_TASK DIRECTIONS_. Select every line below containing the word "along".
----------------------------------------
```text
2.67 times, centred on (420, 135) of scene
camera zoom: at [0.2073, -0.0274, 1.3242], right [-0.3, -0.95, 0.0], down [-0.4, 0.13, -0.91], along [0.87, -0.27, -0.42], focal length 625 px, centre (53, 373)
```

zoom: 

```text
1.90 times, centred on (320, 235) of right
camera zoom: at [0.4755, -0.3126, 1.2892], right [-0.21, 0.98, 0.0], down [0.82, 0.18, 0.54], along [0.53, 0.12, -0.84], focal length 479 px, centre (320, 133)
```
----------------------------------------
_THE RESULT_.
camera zoom: at [0.2073, -0.0274, 1.3242], right [-0.3, -0.95, 0.0], down [-0.4, 0.13, -0.91], along [0.87, -0.27, -0.42], focal length 625 px, centre (53, 373)
camera zoom: at [0.4755, -0.3126, 1.2892], right [-0.21, 0.98, 0.0], down [0.82, 0.18, 0.54], along [0.53, 0.12, -0.84], focal length 479 px, centre (320, 133)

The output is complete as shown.